MATERIAL:
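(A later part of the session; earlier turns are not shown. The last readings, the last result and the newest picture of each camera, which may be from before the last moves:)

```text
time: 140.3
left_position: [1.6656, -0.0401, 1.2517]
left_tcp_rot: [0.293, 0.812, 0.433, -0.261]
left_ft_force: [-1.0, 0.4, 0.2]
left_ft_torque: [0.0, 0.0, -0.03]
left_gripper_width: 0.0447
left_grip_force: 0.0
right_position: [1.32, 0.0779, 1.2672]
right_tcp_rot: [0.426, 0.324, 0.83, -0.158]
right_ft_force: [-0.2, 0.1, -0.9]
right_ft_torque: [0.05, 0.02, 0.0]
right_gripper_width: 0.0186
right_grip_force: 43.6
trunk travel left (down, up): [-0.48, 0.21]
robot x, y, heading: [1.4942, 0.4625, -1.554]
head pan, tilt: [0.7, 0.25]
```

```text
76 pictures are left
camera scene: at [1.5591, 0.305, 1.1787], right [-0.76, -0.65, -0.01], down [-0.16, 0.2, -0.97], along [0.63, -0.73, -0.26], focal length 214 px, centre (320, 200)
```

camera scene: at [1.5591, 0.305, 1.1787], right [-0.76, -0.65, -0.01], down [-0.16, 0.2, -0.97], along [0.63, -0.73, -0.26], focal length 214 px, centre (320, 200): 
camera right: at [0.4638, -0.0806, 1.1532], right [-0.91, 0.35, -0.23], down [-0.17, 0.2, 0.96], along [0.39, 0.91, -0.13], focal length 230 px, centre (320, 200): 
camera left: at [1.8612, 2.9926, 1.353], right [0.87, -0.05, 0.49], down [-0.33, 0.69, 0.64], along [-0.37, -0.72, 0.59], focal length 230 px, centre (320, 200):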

TASK DETAILS:
Find the word "length" and list each line it appears in.

RESPONSE TO THE EXERCISE:
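camera scene: at [1.5591, 0.305, 1.1787], right [-0.76, -0.65, -0.01], down [-0.16, 0.2, -0.97], along [0.63, -0.73, -0.26], focal length 214 px, centre (320, 200)
camera scene: at [1.5591, 0.305, 1.1787], right [-0.76, -0.65, -0.01], down [-0.16, 0.2, -0.97], along [0.63, -0.73, -0.26], focal length 214 px, centre (320, 200): 
camera right: at [0.4638, -0.0806, 1.1532], right [-0.91, 0.35, -0.23], down [-0.17, 0.2, 0.96], along [0.39, 0.91, -0.13], focal length 230 px, centre (320, 200): 
camera left: at [1.8612, 2.9926, 1.353], right [0.87, -0.05, 0.49], down [-0.33, 0.69, 0.64], along [-0.37, -0.72, 0.59], focal length 230 px, centre (320, 200):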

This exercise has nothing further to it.